On ga and wo alternation constructions in modern Japanese



Year of publication 2019
Type Appeared in Conference without Proceedings
MU Faculty or unit

Faculty of Arts

Description Japanese has been generally classified as an SOV language, i.e. a language with the basic syntactic elements in an unmarked sentence ordered subject – object – (predicate) verb. This classification, although widely accepted, is problematic for various reasons. One has been represented by the decades lasting discussions of existence or nature of syntactic subject in the system of the Japanese language (see e.g. theories of Akira Mikami vs. Masayoshi Shibatani). Another has to do with the concept of object, which has been associated with marking by so called “(accusative) case particle wo”. Although the opposition of “nominative” [NP ga] and “accusative” [NP wo] in prototypical transitive constructions might seem straightforward, there are constructions in modern Japanese with far less obvious structure.
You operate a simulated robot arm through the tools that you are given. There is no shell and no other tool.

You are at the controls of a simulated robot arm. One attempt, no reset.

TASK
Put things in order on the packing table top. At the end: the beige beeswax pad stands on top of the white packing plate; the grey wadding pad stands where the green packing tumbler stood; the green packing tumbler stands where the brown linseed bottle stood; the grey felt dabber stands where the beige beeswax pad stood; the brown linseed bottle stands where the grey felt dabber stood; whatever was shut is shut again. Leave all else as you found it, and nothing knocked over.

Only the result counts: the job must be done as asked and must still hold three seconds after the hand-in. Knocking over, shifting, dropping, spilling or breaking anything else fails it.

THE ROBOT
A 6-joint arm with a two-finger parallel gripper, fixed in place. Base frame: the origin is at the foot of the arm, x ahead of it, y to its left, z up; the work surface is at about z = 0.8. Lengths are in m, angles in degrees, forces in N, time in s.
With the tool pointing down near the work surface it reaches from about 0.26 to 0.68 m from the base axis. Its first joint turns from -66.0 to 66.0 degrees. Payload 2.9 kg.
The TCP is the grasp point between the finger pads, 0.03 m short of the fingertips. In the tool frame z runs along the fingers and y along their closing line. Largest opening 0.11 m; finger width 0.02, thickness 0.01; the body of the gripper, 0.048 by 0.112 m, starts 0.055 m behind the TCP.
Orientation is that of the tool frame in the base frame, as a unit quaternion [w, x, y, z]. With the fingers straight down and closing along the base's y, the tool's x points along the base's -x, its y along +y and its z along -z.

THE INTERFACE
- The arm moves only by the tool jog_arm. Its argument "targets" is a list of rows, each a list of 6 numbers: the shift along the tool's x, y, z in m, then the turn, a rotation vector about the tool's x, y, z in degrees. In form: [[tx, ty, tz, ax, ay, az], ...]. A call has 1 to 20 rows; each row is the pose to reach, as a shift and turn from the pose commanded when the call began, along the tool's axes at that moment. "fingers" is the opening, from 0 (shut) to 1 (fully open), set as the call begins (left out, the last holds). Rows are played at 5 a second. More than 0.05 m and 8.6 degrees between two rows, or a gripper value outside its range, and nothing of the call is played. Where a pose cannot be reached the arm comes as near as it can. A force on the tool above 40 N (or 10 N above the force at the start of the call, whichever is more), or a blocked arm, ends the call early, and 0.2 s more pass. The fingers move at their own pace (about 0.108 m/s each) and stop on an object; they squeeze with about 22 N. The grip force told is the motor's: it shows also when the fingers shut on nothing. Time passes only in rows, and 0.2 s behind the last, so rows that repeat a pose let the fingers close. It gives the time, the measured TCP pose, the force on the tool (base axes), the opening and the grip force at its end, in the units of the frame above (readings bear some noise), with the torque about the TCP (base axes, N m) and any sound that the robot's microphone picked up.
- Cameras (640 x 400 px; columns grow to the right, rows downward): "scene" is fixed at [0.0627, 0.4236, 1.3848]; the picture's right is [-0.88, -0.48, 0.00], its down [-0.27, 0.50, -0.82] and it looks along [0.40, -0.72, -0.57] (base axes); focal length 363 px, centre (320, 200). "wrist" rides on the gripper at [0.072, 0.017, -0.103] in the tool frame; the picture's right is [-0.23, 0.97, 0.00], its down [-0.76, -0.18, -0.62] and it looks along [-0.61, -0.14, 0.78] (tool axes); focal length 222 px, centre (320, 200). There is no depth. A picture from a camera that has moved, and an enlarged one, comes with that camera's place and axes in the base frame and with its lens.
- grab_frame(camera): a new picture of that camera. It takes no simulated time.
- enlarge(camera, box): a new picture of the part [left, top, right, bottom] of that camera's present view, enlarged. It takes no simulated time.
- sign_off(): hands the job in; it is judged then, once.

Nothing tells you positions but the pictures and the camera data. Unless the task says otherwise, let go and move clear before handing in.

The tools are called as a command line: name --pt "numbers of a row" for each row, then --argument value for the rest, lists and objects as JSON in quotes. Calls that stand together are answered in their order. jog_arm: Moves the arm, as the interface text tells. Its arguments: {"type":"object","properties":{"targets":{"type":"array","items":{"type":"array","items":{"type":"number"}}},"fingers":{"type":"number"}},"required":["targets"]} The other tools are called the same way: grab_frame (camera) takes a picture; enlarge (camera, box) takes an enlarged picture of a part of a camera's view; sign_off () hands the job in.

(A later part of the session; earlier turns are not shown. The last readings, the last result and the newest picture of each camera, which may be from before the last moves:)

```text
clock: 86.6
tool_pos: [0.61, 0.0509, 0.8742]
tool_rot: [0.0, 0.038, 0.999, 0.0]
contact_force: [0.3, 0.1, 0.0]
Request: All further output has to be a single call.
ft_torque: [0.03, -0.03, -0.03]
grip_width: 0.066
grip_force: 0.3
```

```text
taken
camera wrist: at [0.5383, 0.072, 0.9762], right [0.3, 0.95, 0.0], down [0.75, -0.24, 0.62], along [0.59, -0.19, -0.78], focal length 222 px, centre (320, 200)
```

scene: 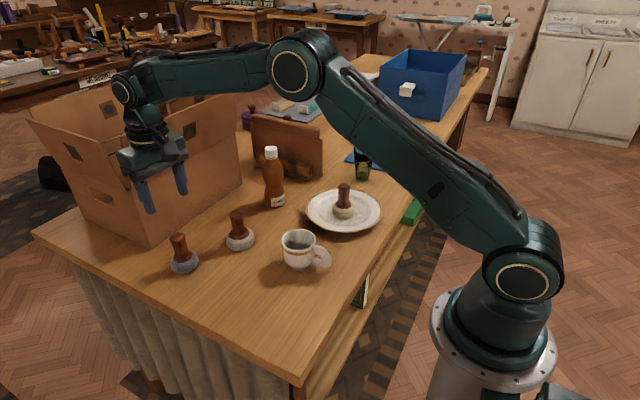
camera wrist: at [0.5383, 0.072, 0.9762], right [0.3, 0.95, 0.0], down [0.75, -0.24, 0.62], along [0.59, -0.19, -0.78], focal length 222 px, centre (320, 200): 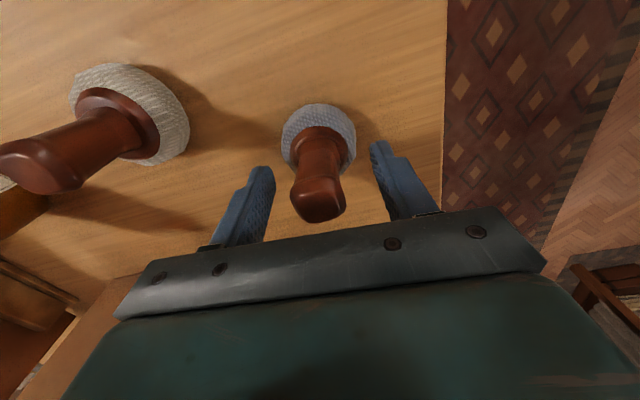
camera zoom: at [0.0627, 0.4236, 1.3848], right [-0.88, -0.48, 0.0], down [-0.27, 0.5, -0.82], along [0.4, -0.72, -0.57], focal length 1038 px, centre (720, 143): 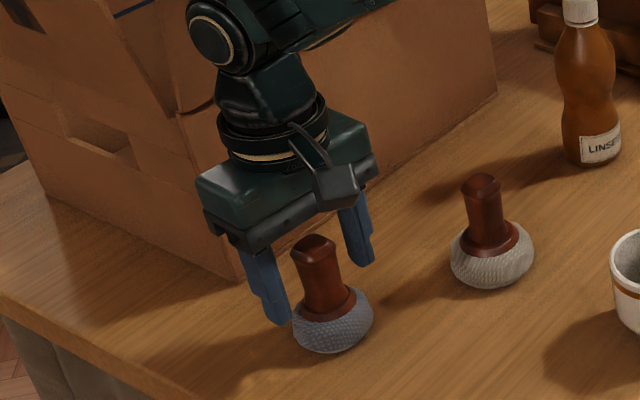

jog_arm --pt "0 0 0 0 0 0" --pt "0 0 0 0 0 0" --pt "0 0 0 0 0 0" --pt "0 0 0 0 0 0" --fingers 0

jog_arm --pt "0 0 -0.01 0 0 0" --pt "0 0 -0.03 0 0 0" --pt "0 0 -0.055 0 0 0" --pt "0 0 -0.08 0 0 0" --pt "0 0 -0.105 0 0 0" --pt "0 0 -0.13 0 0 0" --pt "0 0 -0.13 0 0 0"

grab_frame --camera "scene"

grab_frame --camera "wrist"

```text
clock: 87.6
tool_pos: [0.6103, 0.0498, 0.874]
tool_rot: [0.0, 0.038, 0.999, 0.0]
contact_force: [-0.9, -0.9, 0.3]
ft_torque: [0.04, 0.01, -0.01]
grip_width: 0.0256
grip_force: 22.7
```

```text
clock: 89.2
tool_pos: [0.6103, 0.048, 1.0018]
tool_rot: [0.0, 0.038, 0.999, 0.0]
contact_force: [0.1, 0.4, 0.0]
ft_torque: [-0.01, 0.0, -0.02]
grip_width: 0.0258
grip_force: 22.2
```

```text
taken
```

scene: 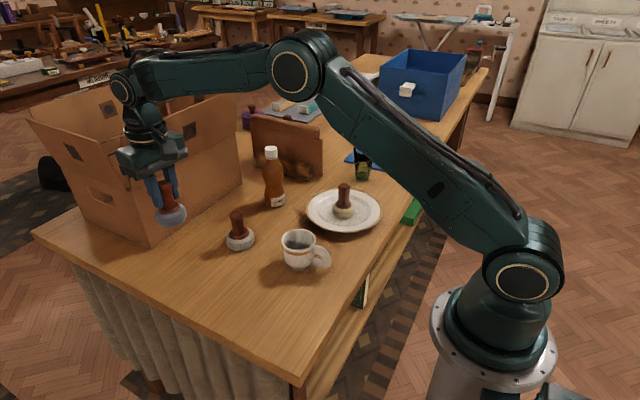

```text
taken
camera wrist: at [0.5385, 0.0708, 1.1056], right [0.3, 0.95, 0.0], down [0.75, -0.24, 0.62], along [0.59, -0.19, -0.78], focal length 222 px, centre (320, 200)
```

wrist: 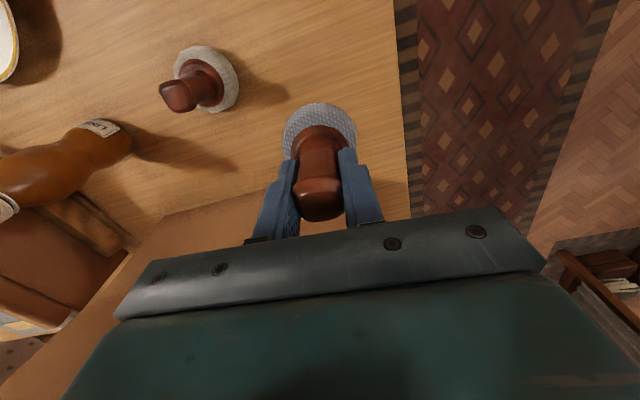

Cases, such as Jitensha wo/ga riyo-shiyasui. (‘It’s easy to use a bicycle.’), Gareji ni jitensha wo/ga irete aru. (‘I have a bicycle put in the garage.’) or Jitensha wo/ga kaitai. (‘I want to buy a bicycle.’) show alterations in the use of nominative and accusative marker, casting doubts on the syntactic status of the noun phrase in question – subject vs. object. The goal of the present paper is to discuss the alteration constructions from the perspective of cognitively oriented construction grammar. It will be pointed out, that the function of the particle ga in these construction is closer to the focusing/defocusing (or toritate) marker than a purely syntactic case marker. This shall contribute both to reconsideration of the category of case in Japanese and to applications in the Japanese language education.